- _Problem to solve_
Pictures do not belong in your copy. Repeat all the other data exactly.
####
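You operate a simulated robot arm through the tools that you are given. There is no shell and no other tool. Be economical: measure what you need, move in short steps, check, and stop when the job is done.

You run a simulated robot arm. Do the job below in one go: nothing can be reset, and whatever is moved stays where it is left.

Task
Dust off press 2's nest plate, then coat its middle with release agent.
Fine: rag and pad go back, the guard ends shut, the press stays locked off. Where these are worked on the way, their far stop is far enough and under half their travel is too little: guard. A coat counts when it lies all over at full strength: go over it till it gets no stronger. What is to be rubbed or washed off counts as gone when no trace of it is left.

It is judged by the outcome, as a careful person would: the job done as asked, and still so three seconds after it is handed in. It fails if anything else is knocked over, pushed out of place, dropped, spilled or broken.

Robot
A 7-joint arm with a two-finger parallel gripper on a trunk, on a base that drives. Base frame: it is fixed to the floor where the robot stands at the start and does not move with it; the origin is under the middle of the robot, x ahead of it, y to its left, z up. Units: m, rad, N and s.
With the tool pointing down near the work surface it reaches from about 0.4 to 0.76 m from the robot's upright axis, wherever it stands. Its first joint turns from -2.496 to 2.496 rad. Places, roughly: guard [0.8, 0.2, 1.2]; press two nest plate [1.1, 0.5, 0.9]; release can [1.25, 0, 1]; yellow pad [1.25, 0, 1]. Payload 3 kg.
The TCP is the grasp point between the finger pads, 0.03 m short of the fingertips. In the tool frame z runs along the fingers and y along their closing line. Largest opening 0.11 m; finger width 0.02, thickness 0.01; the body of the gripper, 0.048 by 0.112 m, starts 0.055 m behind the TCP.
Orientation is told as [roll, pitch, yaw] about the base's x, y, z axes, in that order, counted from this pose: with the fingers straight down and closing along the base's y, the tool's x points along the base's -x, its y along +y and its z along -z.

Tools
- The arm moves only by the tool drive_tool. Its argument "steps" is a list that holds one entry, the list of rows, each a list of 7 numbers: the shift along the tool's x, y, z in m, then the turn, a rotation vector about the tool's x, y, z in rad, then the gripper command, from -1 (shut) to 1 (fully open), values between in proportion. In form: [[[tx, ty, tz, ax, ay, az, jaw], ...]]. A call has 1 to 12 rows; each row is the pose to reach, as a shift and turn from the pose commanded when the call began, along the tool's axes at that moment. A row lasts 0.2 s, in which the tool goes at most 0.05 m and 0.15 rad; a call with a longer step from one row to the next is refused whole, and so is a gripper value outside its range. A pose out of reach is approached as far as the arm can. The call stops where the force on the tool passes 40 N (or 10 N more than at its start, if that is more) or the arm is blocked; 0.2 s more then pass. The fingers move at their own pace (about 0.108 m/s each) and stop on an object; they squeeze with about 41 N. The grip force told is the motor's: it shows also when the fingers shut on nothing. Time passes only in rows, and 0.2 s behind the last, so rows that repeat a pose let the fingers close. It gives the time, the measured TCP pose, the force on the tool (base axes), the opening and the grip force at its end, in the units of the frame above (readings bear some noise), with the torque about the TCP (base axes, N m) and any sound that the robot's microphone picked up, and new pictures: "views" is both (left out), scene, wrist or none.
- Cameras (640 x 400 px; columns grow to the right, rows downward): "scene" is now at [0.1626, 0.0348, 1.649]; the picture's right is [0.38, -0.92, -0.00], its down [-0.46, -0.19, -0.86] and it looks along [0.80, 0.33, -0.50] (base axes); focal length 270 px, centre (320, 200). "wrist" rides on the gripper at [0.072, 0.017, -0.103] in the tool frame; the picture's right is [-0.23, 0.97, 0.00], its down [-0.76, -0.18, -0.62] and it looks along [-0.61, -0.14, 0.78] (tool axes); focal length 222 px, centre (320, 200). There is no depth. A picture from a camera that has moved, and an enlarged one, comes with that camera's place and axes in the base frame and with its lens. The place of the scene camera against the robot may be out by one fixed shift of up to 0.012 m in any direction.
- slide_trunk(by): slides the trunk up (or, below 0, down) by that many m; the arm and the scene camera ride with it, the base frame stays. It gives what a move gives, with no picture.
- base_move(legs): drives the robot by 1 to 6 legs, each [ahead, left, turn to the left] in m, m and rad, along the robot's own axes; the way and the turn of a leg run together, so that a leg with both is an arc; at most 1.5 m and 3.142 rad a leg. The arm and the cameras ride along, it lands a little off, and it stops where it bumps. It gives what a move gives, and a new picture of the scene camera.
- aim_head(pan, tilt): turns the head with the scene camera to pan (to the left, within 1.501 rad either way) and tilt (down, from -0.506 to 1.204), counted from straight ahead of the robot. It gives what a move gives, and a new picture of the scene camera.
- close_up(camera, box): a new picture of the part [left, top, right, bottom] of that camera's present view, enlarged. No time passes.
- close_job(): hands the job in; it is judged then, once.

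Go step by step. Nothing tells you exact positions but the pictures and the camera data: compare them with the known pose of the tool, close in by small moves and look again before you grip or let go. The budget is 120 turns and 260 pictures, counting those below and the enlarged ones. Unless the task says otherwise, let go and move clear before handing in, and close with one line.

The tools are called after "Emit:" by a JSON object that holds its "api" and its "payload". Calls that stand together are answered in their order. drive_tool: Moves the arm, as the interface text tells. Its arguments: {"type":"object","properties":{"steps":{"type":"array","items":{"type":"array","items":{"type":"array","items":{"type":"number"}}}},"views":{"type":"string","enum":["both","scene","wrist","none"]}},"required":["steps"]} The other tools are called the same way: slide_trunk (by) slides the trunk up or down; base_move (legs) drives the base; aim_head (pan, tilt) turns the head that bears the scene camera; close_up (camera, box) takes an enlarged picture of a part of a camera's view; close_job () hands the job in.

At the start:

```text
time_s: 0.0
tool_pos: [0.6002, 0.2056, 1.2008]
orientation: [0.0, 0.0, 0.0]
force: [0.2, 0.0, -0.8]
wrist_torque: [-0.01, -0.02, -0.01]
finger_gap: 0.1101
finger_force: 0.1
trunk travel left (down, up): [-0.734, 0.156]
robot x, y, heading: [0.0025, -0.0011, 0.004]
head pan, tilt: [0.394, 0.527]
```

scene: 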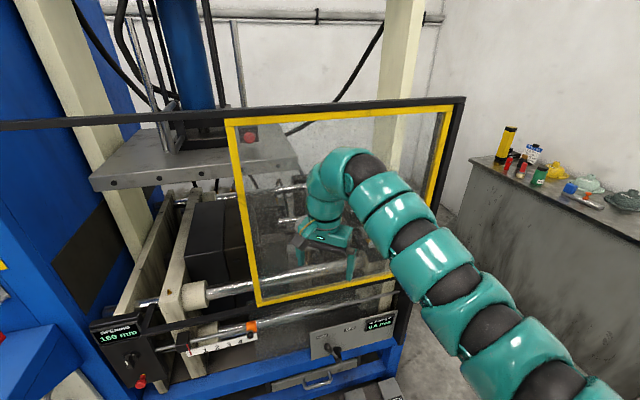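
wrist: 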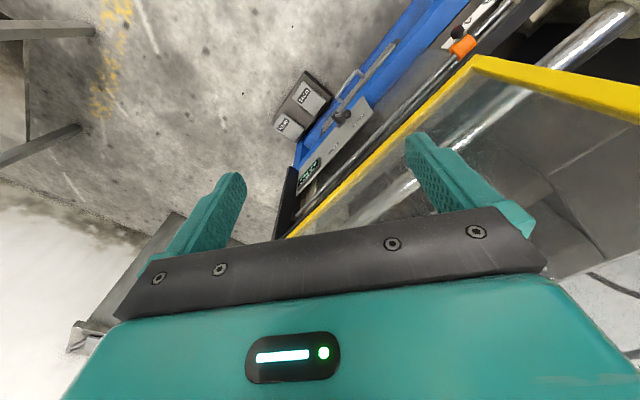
####
- _Finished task_
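You operate a simulated robot arm through the tools that you are given. There is no shell and no other tool. Be economical: measure what you need, move in short steps, check, and stop when the job is done.

You run a simulated robot arm. Do the job below in one go: nothing can be reset, and whatever is moved stays where it is left.

Task
Dust off press 2's nest plate, then coat its middle with release agent.
Fine: rag and pad go back, the guard ends shut, the press stays locked off. Where these are worked on the way, their far stop is far enough and under half their travel is too little: guard. A coat counts when it lies all over at full strength: go over it till it gets no stronger. What is to be rubbed or washed off counts as gone when no trace of it is left.

It is judged by the outcome, as a careful person would: the job done as asked, and still so three seconds after it is handed in. It fails if anything else is knocked over, pushed out of place, dropped, spilled or broken.

Robot
A 7-joint arm with a two-finger parallel gripper on a trunk, on a base that drives. Base frame: it is fixed to the floor where the robot stands at the start and does not move with it; the origin is under the middle of the robot, x ahead of it, y to its left, z up. Units: m, rad, N and s.
With the tool pointing down near the work surface it reaches from about 0.4 to 0.76 m from the robot's upright axis, wherever it stands. Its first joint turns from -2.496 to 2.496 rad. Places, roughly: guard [0.8, 0.2, 1.2]; press two nest plate [1.1, 0.5, 0.9]; release can [1.25, 0, 1]; yellow pad [1.25, 0, 1]. Payload 3 kg.
The TCP is the grasp point between the finger pads, 0.03 m short of the fingertips. In the tool frame z runs along the fingers and y along their closing line. Largest opening 0.11 m; finger width 0.02, thickness 0.01; the body of the gripper, 0.048 by 0.112 m, starts 0.055 m behind the TCP.
Orientation is told as [roll, pitch, yaw] about the base's x, y, z axes, in that order, counted from this pose: with the fingers straight down and closing along the base's y, the tool's x points along the base's -x, its y along +y and its z along -z.

Tools
- The arm moves only by the tool drive_tool. Its argument "steps" is a list that holds one entry, the list of rows, each a list of 7 numbers: the shift along the tool's x, y, z in m, then the turn, a rotation vector about the tool's x, y, z in rad, then the gripper command, from -1 (shut) to 1 (fully open), values between in proportion. In form: [[[tx, ty, tz, ax, ay, az, jaw], ...]]. A call has 1 to 12 rows; each row is the pose to reach, as a shift and turn from the pose commanded when the call began, along the tool's axes at that moment. A row lasts 0.2 s, in which the tool goes at most 0.05 m and 0.15 rad; a call with a longer step from one row to the next is refused whole, and so is a gripper value outside its range. A pose out of reach is approached as far as the arm can. The call stops where the force on the tool passes 40 N (or 10 N more than at its start, if that is more) or the arm is blocked; 0.2 s more then pass. The fingers move at their own pace (about 0.108 m/s each) and stop on an object; they squeeze with about 41 N. The grip force told is the motor's: it shows also when the fingers shut on nothing. Time passes only in rows, and 0.2 s behind the last, so rows that repeat a pose let the fingers close. It gives the time, the measured TCP pose, the force on the tool (base axes), the opening and the grip force at its end, in the units of the frame above (readings bear some noise), with the torque about the TCP (base axes, N m) and any sound that the robot's microphone picked up, and new pictures: "views" is both (left out), scene, wrist or none.
- Cameras (640 x 400 px; columns grow to the right, rows downward): "scene" is now at [0.1626, 0.0348, 1.649]; the picture's right is [0.38, -0.92, -0.00], its down [-0.46, -0.19, -0.86] and it looks along [0.80, 0.33, -0.50] (base axes); focal length 270 px, centre (320, 200). "wrist" rides on the gripper at [0.072, 0.017, -0.103] in the tool frame; the picture's right is [-0.23, 0.97, 0.00], its down [-0.76, -0.18, -0.62] and it looks along [-0.61, -0.14, 0.78] (tool axes); focal length 222 px, centre (320, 200). There is no depth. A picture from a camera that has moved, and an enlarged one, comes with that camera's place and axes in the base frame and with its lens. The place of the scene camera against the robot may be out by one fixed shift of up to 0.012 m in any direction.
- slide_trunk(by): slides the trunk up (or, below 0, down) by that many m; the arm and the scene camera ride with it, the base frame stays. It gives what a move gives, with no picture.
- base_move(legs): drives the robot by 1 to 6 legs, each [ahead, left, turn to the left] in m, m and rad, along the robot's own axes; the way and the turn of a leg run together, so that a leg with both is an arc; at most 1.5 m and 3.142 rad a leg. The arm and the cameras ride along, it lands a little off, and it stops where it bumps. It gives what a move gives, and a new picture of the scene camera.
- aim_head(pan, tilt): turns the head with the scene camera to pan (to the left, within 1.501 rad either way) and tilt (down, from -0.506 to 1.204), counted from straight ahead of the robot. It gives what a move gives, and a new picture of the scene camera.
- close_up(camera, box): a new picture of the part [left, top, right, bottom] of that camera's present view, enlarged. No time passes.
- close_job(): hands the job in; it is judged then, once.

Go step by step. Nothing tells you exact positions but the pictures and the camera data: compare them with the known pose of the tool, close in by small moves and look again before you grip or let go. The budget is 120 turns and 260 pictures, counting those below and the enlarged ones. Unless the task says otherwise, let go and move clear before handing in, and close with one line.

The tools are called after "Emit:" by a JSON object that holds its "api" and its "payload". Calls that stand together are answered in their order. drive_tool: Moves the arm, as the interface text tells. Its arguments: {"type":"object","properties":{"steps":{"type":"array","items":{"type":"array","items":{"type":"array","items":{"type":"number"}}}},"views":{"type":"string","enum":["both","scene","wrist","none"]}},"required":["steps"]} The other tools are called the same way: slide_trunk (by) slides the trunk up or down; base_move (legs) drives the base; aim_head (pan, tilt) turns the head that bears the scene camera; close_up (camera, box) takes an enlarged picture of a part of a camera's view; close_job () hands the job in.

At the start:

```text
time_s: 0.0
tool_pos: [0.6002, 0.2056, 1.2008]
orientation: [0.0, 0.0, 0.0]
force: [0.2, 0.0, -0.8]
wrist_torque: [-0.01, -0.02, -0.01]
finger_gap: 0.1101
finger_force: 0.1
trunk travel left (down, up): [-0.734, 0.156]
robot x, y, heading: [0.0025, -0.0011, 0.004]
head pan, tilt: [0.394, 0.527]
```

scene: 
wrist: 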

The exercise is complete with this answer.